Jan 12,2007 00:00
"I do not like them in a box.
I do not like them with a fox.
I do not like them in a house.
I do not like them with a mouse.
I do not like them here or there.
I do not like them anywhere.
I do not like green eggs and ham.
I do not like them, Sam-I-am."
So says the morose and irritable friend who refuses to eat Sam's favorite dish. The wonderful story, first published by Dr. Seuss in 1960, illustrates the dilemma of foodies, like Sam, when they try to get nonfoodie friends to try "exotic" dishes. Sometimes, as in Seuss' tale, the foodies succeed in opening friends' eyes to glorious new flavors and culinary pleasures.
"Green Eggs and Ham" is one of Dr. Seuss's most popular "Beginners Books" written using just 50 different words - 48 of which only have one syllable. It was the result of a bet between Seuss (Theodor Geisel) and legendary publisher Bennett Cerf, who wagered $50 that Seuss could not write a book using only 50 words. We do not know if Cerf ever paid the bet.
During his illustrious career, Geisel made many references to wacky food creations. These fanciful foodstuffs led foodie, teacher, cookbook author and mother of four, Georgeanne Brennan, to consider a cookbook featuring green eggs and ham and other Seuss dishes.

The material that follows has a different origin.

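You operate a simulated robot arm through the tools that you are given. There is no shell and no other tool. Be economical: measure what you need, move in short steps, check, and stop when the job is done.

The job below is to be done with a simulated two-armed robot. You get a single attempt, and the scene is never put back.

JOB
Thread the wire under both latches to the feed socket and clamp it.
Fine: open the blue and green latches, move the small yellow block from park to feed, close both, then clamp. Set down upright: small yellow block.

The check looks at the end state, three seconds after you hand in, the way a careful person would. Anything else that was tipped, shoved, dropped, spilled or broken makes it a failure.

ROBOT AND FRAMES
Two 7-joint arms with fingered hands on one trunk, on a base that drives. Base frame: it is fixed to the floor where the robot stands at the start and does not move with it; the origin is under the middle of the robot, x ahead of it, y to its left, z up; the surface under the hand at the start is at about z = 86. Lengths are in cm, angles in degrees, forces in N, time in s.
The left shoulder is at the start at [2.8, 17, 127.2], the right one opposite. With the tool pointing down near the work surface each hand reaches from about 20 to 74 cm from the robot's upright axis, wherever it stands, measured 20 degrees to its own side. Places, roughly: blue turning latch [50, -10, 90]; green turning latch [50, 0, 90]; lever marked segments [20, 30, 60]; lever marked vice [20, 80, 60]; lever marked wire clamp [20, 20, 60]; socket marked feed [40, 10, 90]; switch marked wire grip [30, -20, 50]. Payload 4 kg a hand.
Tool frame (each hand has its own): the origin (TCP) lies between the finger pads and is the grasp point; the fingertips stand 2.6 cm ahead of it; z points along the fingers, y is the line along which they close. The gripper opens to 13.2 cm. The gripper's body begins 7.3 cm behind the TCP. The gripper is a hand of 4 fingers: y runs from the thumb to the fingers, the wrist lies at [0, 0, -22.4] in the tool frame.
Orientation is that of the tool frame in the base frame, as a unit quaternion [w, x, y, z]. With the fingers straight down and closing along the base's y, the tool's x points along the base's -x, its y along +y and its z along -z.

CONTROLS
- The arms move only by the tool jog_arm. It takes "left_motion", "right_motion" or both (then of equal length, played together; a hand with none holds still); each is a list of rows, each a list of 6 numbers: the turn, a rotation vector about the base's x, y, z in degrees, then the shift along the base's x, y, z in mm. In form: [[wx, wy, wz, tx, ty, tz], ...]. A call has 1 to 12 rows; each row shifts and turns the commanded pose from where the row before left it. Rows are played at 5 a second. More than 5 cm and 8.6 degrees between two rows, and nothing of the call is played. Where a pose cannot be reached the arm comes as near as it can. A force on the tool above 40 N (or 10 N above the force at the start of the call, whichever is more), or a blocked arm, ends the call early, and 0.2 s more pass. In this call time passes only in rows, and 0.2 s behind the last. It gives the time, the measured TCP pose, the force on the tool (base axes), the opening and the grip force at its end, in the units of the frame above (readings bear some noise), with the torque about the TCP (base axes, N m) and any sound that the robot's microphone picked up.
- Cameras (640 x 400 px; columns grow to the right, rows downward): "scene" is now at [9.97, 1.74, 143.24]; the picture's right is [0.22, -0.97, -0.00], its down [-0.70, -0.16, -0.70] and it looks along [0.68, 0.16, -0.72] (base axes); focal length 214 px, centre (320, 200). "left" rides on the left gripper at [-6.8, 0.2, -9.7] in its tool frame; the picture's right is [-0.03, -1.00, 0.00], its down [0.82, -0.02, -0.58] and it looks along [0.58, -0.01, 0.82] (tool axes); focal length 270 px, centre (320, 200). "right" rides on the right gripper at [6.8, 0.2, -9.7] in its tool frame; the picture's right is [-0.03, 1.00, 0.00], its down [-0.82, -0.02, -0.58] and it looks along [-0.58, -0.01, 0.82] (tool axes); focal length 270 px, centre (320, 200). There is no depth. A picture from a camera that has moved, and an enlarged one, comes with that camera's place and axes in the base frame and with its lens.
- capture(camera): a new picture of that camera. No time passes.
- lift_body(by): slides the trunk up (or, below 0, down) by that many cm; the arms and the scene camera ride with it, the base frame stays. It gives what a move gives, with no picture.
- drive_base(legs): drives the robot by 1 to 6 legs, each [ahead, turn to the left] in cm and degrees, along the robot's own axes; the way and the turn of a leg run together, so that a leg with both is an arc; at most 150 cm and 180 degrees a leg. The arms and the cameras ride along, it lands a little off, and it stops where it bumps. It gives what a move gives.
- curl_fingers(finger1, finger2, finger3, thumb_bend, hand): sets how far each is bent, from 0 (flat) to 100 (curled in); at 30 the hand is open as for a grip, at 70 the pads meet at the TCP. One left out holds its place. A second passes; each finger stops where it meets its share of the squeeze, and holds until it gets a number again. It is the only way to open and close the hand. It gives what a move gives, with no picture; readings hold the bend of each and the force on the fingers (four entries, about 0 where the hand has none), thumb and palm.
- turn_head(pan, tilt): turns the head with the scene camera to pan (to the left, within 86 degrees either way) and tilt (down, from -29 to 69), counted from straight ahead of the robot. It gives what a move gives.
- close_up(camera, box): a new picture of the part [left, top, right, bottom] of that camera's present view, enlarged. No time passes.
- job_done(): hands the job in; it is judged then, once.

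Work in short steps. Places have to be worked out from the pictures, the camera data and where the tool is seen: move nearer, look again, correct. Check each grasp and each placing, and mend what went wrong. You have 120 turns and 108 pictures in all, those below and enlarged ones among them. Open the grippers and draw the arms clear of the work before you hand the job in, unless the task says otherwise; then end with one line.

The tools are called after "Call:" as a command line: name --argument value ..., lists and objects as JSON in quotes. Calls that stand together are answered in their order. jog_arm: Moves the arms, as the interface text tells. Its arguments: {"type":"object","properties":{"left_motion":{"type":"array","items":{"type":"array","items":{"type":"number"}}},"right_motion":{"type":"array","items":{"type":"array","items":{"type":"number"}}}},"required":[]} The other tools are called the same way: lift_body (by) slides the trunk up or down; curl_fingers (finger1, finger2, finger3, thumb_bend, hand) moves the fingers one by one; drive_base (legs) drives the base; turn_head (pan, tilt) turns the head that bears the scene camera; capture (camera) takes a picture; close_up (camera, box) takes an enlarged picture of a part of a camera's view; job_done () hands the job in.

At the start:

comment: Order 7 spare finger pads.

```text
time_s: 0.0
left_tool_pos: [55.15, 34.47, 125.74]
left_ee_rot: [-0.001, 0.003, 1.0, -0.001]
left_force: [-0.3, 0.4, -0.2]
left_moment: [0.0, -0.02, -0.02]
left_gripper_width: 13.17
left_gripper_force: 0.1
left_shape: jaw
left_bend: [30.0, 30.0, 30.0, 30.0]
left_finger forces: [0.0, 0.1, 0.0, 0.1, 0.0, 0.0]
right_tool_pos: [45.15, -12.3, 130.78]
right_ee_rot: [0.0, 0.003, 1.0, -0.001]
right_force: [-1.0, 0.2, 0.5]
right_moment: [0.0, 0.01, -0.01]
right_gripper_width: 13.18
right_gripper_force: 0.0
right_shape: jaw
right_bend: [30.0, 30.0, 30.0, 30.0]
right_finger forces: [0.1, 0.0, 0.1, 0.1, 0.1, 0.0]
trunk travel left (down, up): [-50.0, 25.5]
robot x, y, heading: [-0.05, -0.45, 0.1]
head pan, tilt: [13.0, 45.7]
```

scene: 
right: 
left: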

She and illustrator Frankie Frankeny pored through the entire 44 book Seuss collection to come up with dishes for their just-published children's cookbook, "Green Eggs and Ham: Yots in Pots and Schlottz's Knots, Who-Roast-Beat, 'Fritz-Fed Fred' Food Feast, Moose Juice and Goose Juice - Recipes inspired by Dr. Seuss" (Random House, $16.95).
"I've always wondered what green eggs and ham would really taste like and what Dr. Seuss had in mind when he concocted them," Brennan writes in her cookbook introduction.
It was important for Brennan that the recipes not only be zany and fun, but be deliciously good and healthy, too.
She writes, "If you, like Sam-I-am, also like green eggs and ham, you will like these green guacamole eggs and green glazed ham - just try them. You can make the guacamole as mild or spicy as you like.
"If you don't want to cook a whole ham," Brennan continues. "Try making a tablespoon or two of the glaze for a slice of ham. You can eat them here or there. You can eat them anywhere."
The perfect drink for this adventurous breakfast combo is a sparkling rose. It is as deliciously fun and unpretentious as the meal. We've selected one of our favorite sparklers, a 2003 Schramsberg Brut Rose ($30). It boasts tropical fruit and strawberry flavors with a crisp acidity and clean finish.
For the kids there is also a perfect pairing - just mix a little cranberry juice into some sparkling water.
Schramsberg is located on a Napa Valley mountainside near St. Helena. It is one of the oldest wineries in the wine country founded by German winemaker Joseph Schram in the mid-1800s. Robert Lewis Stevenson immortalized the winery in his journal, admitting that he had tasted 18 different wines. The journal was the basis for his book, "The Silverado Squatters."
GREEN EGGS AND HAM
1 (8- to 10-pound) fully cooked and smoked ham
1 cup apple or mint jelly
3 medium tomatillos, husked and minced
1 cup minced cilantro leaves, or 1/2 cup minced cilantro leaves and 1/2 cup minced parsley leaves
4 ripe avocados, halved and pitted
Juice of 2 to 3 limes
1 teaspoon salt
2 tablespoons white onion, minced (optional)
2 serrano chilies, seeded and minced (optional)
4 ounces butter or 3 tablespoons extra-virgin olive oil or other light cooking oil, such as canola or sunflower
12 pasteurized eggs (see note)
Yields 12 servings.
To prepare ham: Heat ham following package instructions. Let cool to almost room temperature, about 20 minutes.
Mix together jelly and tomatillos to make glaze. Spread all over ham except cut side.
Using your hands, gently pat cilantro, or cilantro and parsley, into glaze until it is solid green.
To prepare eggs: Scoop avocado flesh into bowl, mash with fork. Add lime juice, salt and, if using, onions and chilies. Mix again.
In large frying pan over medium heat, melt butter or oil. When hot, crack eggs into pan.
Cover pan and cook until yolks have pale white film over them and areslightly to very firm.
With spatula, gently slide eggs onto plates or serving platter. Spoon guacamole over each yolk. Serve immediately.
Note: Pasteurization is necessary for safety when egg yolks are not fully cooked.